On Tuesday, 23 October, more than 100 people were arrested in Tanzania, accused of planning to create radicalization camps in Northern Mozambique. This series of arrests is part of widespread security operations in South and East Tanzania.
Two weeks before, 189 suspected Islamist militants, including 42 women, began their trials in the northern province of Cabo Delgado. The suspects were accused of carrying out coordinated attacks against the police near the town of Mocimboa da Praia. In one incident, two police officers were killed and another five were injured. The charges included homicide, use of prohibited weapons, crimes against state security and public disorder. The 189 suspects are being tried under a new anti-terrorism law passed in April 2018 that allows for heavier sentences for crimes such as these.
Background of the jihadist movement in Mozambique
When it comes to jihadist movements on the African continent, the media spotlight is focused onto very specific areas. The most attention is placed in West Africa, where Boko Haram and al-Qaeda in the Islamic Maghreb (AQIM) are wreaking havoc in Nigeria, Cameroon, Chad and the Sahel Region. Al-Shabaab in Somalia, who conduct periodic attacks in Ethiopia, Kenya and Uganda, are another jihadist group that the world knows and fears.

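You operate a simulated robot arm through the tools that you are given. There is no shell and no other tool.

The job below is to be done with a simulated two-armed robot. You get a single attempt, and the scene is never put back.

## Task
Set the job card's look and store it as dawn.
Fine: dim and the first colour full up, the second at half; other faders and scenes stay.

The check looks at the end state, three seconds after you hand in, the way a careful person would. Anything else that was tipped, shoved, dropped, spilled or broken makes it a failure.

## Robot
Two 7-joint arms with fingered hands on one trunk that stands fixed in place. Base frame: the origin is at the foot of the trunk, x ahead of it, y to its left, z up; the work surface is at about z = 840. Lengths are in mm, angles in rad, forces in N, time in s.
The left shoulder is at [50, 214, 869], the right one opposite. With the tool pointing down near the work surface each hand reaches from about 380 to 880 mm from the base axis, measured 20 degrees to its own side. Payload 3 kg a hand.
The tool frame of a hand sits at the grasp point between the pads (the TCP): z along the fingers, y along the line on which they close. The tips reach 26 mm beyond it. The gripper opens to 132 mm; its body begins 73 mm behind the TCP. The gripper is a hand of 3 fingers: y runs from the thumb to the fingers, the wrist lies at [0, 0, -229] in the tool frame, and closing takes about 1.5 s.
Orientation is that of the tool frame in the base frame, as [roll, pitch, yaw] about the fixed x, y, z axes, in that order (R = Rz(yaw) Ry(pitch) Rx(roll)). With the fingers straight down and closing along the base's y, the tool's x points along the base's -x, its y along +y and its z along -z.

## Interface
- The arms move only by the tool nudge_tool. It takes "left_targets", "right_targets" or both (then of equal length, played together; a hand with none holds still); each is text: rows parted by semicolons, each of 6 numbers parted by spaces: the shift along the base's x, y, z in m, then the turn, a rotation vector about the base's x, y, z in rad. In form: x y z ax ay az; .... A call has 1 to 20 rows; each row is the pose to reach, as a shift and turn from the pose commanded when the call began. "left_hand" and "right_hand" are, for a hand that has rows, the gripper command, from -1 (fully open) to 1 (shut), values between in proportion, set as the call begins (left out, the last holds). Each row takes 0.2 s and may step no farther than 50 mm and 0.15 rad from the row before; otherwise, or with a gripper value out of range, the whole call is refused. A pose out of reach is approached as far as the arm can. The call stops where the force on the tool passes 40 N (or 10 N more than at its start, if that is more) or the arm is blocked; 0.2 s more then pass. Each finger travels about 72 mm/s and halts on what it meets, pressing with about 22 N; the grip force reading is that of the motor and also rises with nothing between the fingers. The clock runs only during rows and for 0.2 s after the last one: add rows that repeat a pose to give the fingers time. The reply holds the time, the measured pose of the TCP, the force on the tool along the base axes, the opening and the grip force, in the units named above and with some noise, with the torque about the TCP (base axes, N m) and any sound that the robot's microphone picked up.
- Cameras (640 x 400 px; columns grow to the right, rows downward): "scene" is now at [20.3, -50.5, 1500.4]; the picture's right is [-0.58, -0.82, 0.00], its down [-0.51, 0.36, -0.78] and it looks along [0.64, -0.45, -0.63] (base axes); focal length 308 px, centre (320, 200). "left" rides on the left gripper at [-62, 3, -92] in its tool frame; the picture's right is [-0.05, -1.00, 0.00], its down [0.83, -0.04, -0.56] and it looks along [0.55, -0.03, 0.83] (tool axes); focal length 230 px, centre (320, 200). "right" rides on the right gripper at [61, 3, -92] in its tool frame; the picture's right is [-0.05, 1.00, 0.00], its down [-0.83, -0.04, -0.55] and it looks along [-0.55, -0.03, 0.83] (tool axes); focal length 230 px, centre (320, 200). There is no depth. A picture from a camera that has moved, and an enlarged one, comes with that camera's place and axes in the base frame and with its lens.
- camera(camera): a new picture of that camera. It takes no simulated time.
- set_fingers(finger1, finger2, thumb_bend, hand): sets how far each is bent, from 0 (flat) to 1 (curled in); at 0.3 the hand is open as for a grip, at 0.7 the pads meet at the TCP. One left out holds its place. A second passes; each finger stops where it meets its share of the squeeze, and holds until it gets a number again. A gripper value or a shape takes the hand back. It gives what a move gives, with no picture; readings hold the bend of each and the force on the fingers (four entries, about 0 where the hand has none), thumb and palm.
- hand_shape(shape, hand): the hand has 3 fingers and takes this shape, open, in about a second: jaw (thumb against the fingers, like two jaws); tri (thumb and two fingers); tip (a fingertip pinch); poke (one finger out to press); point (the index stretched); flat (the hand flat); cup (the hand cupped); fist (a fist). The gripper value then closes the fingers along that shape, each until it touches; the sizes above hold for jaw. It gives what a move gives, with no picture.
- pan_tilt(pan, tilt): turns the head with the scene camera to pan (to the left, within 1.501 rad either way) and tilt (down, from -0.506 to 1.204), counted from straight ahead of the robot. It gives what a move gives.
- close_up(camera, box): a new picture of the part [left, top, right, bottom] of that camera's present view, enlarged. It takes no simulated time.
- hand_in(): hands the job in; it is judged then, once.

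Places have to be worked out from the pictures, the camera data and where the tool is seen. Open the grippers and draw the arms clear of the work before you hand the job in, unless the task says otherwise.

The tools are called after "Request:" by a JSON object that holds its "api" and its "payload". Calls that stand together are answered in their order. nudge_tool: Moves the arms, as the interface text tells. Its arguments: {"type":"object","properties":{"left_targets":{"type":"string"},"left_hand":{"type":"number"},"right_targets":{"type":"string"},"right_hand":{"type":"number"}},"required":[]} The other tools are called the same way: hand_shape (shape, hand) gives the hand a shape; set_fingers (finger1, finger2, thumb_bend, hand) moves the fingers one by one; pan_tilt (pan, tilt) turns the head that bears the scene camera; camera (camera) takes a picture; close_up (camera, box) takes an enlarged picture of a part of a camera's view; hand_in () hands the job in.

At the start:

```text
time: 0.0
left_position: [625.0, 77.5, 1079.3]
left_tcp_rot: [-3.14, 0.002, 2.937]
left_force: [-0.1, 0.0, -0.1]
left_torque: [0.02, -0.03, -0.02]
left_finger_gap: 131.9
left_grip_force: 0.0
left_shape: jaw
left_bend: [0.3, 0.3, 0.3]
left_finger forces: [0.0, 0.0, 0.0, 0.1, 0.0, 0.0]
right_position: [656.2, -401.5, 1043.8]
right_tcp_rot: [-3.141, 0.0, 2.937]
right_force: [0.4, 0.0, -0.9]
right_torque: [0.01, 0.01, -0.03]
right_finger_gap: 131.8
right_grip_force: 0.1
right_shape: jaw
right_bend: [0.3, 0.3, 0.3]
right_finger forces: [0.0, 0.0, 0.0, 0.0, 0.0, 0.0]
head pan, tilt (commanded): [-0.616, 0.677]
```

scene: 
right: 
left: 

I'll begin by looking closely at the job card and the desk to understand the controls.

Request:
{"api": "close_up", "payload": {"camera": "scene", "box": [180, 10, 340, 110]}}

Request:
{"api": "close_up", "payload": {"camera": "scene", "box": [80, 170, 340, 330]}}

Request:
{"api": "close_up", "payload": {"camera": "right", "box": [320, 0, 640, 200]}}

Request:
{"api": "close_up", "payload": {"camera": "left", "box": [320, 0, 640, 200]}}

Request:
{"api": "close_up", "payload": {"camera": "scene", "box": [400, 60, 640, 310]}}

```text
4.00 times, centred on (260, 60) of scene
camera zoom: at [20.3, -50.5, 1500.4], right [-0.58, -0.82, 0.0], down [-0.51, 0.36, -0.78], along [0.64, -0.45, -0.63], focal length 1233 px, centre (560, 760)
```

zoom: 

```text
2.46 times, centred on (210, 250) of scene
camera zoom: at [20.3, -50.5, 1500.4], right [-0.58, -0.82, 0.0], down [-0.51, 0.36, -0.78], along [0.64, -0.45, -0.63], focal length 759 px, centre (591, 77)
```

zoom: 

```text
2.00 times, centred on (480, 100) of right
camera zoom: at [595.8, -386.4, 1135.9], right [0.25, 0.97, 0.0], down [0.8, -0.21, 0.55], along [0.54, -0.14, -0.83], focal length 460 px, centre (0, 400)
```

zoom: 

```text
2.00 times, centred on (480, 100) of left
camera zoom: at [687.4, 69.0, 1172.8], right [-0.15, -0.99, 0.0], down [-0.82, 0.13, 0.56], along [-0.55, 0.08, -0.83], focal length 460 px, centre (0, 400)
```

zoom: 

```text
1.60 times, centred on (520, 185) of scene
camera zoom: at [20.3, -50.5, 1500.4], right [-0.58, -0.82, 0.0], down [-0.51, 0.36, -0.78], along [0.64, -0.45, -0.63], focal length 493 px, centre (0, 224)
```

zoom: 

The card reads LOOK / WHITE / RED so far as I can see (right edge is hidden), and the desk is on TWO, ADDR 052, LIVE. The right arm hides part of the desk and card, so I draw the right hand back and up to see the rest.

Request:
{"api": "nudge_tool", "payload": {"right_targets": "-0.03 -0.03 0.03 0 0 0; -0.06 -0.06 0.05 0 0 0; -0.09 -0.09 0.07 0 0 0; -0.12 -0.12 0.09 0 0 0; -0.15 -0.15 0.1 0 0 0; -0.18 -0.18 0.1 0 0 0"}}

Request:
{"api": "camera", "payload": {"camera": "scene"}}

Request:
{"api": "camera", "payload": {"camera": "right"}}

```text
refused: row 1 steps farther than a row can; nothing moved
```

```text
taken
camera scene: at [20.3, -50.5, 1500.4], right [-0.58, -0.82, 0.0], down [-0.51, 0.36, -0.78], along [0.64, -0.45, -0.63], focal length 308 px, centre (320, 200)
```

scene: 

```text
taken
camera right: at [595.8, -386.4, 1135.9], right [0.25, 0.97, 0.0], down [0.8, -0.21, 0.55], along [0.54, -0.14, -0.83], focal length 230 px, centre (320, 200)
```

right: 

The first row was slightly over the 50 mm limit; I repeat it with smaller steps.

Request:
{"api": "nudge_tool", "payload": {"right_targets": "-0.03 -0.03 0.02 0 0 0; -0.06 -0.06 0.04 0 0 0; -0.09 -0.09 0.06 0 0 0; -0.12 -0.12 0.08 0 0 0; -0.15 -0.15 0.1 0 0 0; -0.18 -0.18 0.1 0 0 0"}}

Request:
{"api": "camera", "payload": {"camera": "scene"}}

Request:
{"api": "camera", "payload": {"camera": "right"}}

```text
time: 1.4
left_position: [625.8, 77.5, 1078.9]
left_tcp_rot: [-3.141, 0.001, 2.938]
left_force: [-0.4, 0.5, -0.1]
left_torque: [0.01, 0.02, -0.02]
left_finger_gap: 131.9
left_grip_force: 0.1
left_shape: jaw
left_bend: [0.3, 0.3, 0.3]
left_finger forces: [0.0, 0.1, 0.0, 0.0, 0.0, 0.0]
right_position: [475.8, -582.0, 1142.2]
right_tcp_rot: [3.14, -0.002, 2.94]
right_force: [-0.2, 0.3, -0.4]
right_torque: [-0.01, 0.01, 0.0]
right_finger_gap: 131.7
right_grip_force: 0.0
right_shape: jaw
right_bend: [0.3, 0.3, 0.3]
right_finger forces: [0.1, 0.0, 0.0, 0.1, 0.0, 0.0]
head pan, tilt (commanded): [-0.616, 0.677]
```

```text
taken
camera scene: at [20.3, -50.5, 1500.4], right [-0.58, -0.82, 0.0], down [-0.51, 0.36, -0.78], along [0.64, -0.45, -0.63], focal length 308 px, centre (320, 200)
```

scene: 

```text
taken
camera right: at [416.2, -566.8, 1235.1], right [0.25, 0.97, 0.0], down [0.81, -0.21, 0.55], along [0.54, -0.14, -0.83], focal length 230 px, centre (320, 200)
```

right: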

Unfortunately, since Mozambique is not in any of these regions, few people have paid much attention to what is happening in this Southern African country. Since October 2017, there have been approximately 50 suspected attacks in the North, specifically in the Cabo Delgado region. As is usually the case, the jihadists are interested in imposing Sharia Law, starting in the Muslim-majority province of Cabo Delgado. Ansar al-Sunna, the most recognised Islamist group in the country, is intent on creating an Islamic state. Locally, the people refer to some of the jihadists as al-Shabaab, assuming a link between the recent spate of attacks and the Somali group, although the link is not strongly evident. Nonetheless, Dr. Alex Vines, the head of the Africa Programme at Chatham House, supports this view stating that Somali jihadist groups, such as al-Shabaab, provide funding to Mozambican groups through the illegal sale of precious stones, drugs and timber. As is also the case with Boko Haram recruits, socio-economic factors contribute significantly to the radicalization of the youth in Mozambique. According to academics at Maputo University researching the rise of jihadism in Mozambique, “Al-Sunnah wa Jama’ah members tend to be socio-economically marginalised young people, without a decent education or formal employment.”
The most common methods of attack seem to be guns, grenades and knife assaults. According to reports, about 90 people have been killed in such attacks and more than 1000 families displaced. Just a month ago, 12 people were killed and 14 wounded in a similar incident. Based on eyewitness accounts, it seems the militants come from diverse backgrounds including East and Central Africa – in the recent trial of 189 militants, many of them come from Tanzania, the Democratic Republic of Congo, Somalia, Burundi, as well as Mozambique.
Obviously, law enforcement and the military have been used most prominently by the Mozambique government to counter the rise of jihadist groups in the country. Following an increase in the frequency and intensity of attacks, President Filipe Nyusi assured the citizens that the military will respond firmly and ruthlessly to pursue and capture the jihadists. In addition to mass arrests in Tanzania and Mozambique, several mosques were forced to close.
It is too soon to know how the jihadist movement in Mozambique is going to proceed, as it only began to pick up steam by the end of last year. Like many jihadist groups around the world, they’re primarily attacking government institutions, like the police, while simultaneously spreading fear in the communities by attacking individual villagers that they believe are either collaborators with the enemy or just disapproving of their methods and goals.
The Mozambique government must learn from previous attempts, successful and unsuccessful, to combat jihadist movements. The use of the military to overcome socio-economic and political grievances has rarely, if ever, been fruitful. Despite this, Mozambique government officials, like many other African governments, continue to pursue such groups in such a manner. This propensity also stems from the fact that the government has used exactly such tactics while dealing with insurgent movements. Like in other African countries, the heavy-handed use of military force further disenfranchises the community and radicalises many of the affected.
Additionally, the Mozambican government should not let the discovery of natural gas off the shores of Cabo Delgado in 2012 to influence their response to the jihadist movement. The results of this mistake can been seen in Nigeria and Somalia where the presence of oil and the desire to extract valuable resources have blinded the government to many nasty consequences of their policies. It is understandable that Mozambique would like to capitalise on its natural gas as it is still one of the poorest and underdeveloped countries in the world (currently, the Mozambican economy is still dependant on agriculture). The ability to extract that natural gas will be massively beneficial to its economy. But this should never be an excuse for the government and its officials to curb the rights of the people.
For now, it is crucial that the world pays attention to the rise of jihadism in Mozambique and offers assistance and support to the Southern African country to holistically tackle the problem.